====== Source text ======
Feb 15, 2013 04:34 PM

By Tracy Jan and Bryan Bender Globe Staff

WASHINGTON -- Massachusetts will lose more than 60,000 jobs, much of it in the defense industry, and $127 million in federal research funding, harming a critical sector of the state economy, if Congress allows across-the-board spending cuts to go into effect in March, according to a report released Friday by Representative Edward Markey of Malden.

The automatic cuts, known in Beltway parlance as “sequestration,” were scheduled to take place in January under a 2011 budget deal to raise the nation’s debt limit, but the crisis was temporarily averted when Congress struck a last-minute New Year’s Eve bargain.

The two-month delay in cuts now worth $85 billion for the rest of fiscal year 2013 -- comprised equally of defense and domestic spending -- were supposed to buy the White House and Congress time to negotiate a broader deal that includes reform to entitlement programs such as Medicare and Social Security.
====== Given data ======
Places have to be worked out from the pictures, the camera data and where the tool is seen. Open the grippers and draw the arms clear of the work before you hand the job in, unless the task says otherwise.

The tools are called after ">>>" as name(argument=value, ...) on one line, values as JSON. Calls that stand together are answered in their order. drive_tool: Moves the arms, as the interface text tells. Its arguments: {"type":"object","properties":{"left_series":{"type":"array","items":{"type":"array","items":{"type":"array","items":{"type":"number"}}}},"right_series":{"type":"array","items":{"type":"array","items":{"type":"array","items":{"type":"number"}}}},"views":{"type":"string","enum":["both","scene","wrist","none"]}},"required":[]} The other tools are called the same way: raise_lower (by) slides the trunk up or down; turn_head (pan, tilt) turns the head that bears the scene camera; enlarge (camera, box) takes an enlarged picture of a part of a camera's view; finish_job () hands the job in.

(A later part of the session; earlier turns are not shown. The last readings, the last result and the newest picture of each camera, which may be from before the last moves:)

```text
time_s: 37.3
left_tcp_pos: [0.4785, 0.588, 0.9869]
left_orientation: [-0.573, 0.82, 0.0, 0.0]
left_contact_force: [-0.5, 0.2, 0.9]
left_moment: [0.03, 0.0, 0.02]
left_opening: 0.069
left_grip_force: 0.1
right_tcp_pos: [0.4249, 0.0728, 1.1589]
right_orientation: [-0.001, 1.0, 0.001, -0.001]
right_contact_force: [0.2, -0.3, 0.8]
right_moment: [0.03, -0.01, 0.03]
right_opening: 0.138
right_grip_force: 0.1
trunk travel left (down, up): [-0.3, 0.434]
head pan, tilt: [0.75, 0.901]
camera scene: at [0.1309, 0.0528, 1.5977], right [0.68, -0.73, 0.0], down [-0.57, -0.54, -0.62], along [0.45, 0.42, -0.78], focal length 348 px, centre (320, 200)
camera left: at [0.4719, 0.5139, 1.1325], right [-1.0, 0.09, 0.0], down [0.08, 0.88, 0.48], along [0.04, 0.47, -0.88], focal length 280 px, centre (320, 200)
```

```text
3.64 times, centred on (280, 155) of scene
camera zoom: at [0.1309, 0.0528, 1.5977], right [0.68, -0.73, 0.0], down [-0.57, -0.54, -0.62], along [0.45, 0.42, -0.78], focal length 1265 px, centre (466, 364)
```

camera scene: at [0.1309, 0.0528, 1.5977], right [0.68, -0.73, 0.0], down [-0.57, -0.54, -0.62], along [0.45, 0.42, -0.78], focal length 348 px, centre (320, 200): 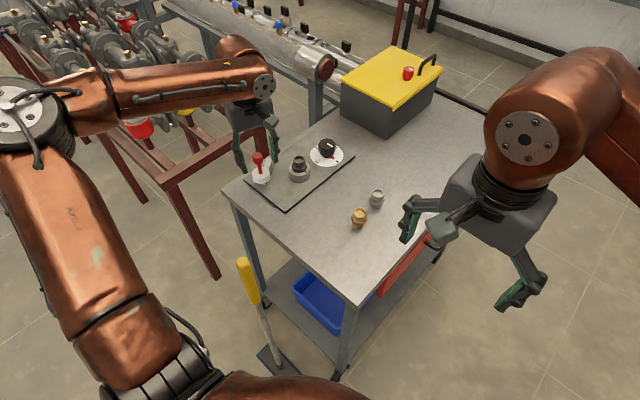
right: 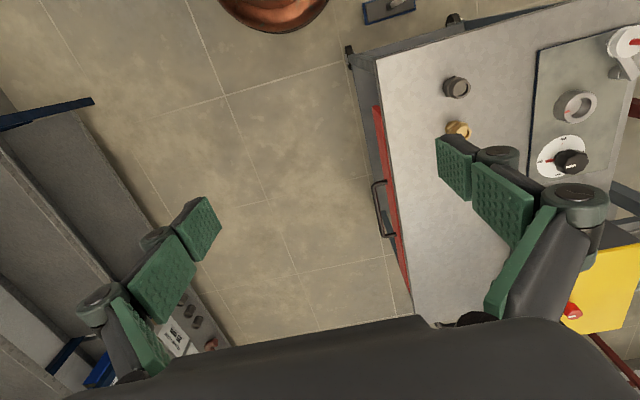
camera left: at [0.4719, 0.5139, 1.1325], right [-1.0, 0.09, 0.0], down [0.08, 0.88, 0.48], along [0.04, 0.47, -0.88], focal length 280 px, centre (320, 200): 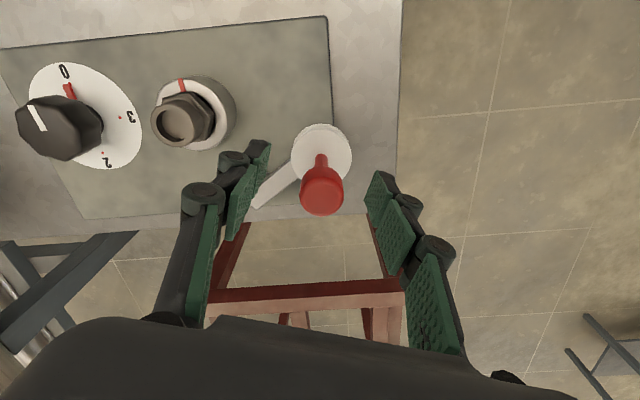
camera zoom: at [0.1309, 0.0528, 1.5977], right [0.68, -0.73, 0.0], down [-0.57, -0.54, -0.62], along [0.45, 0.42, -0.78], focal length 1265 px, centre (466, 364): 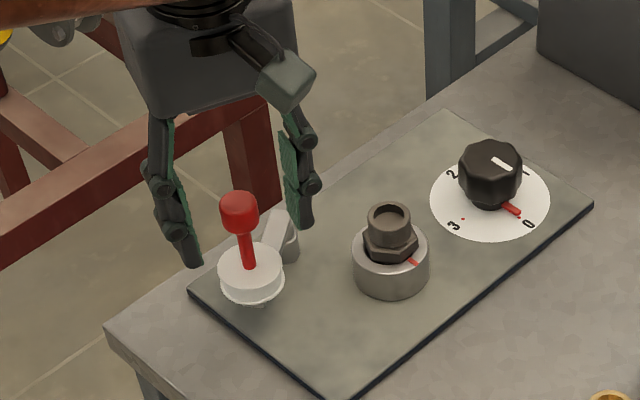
======
## Challenge 1
Transcribe the source text beginning at "WASHINGTON -- Massachusetts". Stop after "Markey of Malden.".
## Challenge 2
Produce the text that comes next in the source text.

## Final result 1
WASHINGTON -- Massachusetts will lose more than 60,000 jobs, much of it in the defense industry, and $127 million in federal research funding, harming a critical sector of the state economy, if Congress allows across-the-board spending cuts to go into effect in March, according to a report released Friday by Representative Edward Markey of Malden.

## Final result 2
But with the deadline looming and Congress out for recess next week and not due to return until February 25, that leaves just four days with the House and Senate in session before the cuts are supposed to begin. The deadline was set in hopes that it would force Republicans and Democrats to come up with a grand bargain - or even a modest one - to cut the deficit.

President Obama has said he would be open to a smaller deal that would include cuts, entitlement reform, and new tax revenues to avoid sequestration, which he said would be devastating to the nation’s fragile economic recovery. That has prompted talk that the deadline might be extended.